奈良晒
Pronunciation: Nara-zarashi
Production area: Nara City, Nara Prefecture
Nara Zarashi is a high-grade linen fabric bleached to a pure white finish. Using hemp as the raw material, the fibers are hand-spun and woven on traditional looms into kibira (plain linen cloth). Through repeated bleaching processes, the fabric is finished into a brilliant white textile that is smooth to the touch and highly water-repellent. The exact origins of Nara Zarashi remain unclear, but records show that linen fabrics were already being produced in the region by the late Muromachi period. An entry from 1549 in the Tamonyin Diary mentions bleaching, and production using ramie (choma) fibers is documented.

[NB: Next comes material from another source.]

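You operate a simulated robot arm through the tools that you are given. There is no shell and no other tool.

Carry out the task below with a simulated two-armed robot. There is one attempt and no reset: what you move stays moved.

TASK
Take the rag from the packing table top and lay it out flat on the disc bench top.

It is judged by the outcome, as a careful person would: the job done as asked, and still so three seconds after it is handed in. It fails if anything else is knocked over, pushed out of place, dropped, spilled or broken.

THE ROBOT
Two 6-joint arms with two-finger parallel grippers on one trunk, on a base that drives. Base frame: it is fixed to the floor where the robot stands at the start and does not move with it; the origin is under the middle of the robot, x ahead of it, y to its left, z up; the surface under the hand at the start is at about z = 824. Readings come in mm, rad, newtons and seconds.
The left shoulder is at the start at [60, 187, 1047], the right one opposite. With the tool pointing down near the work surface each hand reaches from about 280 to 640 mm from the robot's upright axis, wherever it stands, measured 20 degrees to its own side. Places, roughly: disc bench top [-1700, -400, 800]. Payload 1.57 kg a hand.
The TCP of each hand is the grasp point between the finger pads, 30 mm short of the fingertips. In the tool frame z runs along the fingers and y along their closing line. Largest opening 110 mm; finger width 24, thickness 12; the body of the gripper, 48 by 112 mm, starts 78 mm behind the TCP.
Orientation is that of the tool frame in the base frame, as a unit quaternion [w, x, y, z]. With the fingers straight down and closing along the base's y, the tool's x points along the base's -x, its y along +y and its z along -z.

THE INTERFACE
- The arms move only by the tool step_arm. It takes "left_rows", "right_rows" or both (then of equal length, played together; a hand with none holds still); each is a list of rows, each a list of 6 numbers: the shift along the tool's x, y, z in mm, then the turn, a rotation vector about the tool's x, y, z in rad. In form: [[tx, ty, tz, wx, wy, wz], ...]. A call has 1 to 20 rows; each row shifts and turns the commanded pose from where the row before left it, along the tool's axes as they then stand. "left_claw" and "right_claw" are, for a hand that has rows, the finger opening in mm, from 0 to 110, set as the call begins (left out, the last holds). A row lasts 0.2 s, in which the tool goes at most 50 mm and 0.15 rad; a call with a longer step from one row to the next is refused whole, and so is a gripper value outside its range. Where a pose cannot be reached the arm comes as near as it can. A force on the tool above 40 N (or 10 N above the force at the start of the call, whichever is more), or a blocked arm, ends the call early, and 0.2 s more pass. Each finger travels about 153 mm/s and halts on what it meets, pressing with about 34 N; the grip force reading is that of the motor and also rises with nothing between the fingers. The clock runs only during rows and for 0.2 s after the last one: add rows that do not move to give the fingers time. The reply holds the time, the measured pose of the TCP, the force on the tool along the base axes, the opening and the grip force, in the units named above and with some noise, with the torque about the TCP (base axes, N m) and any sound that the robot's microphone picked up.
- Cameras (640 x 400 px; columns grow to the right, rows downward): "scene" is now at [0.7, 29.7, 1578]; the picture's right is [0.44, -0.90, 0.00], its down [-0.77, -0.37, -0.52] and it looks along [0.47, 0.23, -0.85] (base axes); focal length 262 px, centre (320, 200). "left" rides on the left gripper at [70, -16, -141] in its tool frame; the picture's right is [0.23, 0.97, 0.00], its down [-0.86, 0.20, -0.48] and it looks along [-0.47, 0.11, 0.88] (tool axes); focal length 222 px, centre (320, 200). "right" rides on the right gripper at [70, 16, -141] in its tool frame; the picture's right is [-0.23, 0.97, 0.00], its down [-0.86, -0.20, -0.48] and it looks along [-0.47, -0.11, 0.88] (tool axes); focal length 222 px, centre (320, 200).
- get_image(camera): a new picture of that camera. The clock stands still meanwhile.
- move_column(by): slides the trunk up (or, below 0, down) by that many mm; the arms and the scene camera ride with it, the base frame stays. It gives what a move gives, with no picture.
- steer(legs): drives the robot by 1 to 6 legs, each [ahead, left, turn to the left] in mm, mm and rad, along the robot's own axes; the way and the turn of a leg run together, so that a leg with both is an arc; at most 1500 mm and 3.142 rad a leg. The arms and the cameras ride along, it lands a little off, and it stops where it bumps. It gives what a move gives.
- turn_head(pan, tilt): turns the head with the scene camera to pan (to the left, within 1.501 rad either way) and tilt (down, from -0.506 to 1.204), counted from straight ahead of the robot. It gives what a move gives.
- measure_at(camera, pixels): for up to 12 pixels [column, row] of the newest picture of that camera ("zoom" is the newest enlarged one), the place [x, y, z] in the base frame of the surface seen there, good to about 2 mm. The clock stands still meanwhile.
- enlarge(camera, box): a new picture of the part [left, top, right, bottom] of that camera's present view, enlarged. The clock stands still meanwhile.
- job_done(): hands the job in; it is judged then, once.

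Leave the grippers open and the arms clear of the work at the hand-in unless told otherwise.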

It was mainly used for samurai attire such as kamishimo and for Buddhist priests’ robes. Sen no Rikyu is also said to have favored it for tea cloths, remarking, “A tea cloth should be white and new.” Due to its purity and quality, Nara Zarashi was highly prized during the Edo period and became an official fabric supplied to the shogunate. Its peak came during the Kyoho era (1716–1735), when it was renowned nationwide as “the finest hemp cloth comes from Nanto (Nara).” However, demand declined drastically after the Meiji Restoration, and today it is produced only on a small scale as a traditional craft.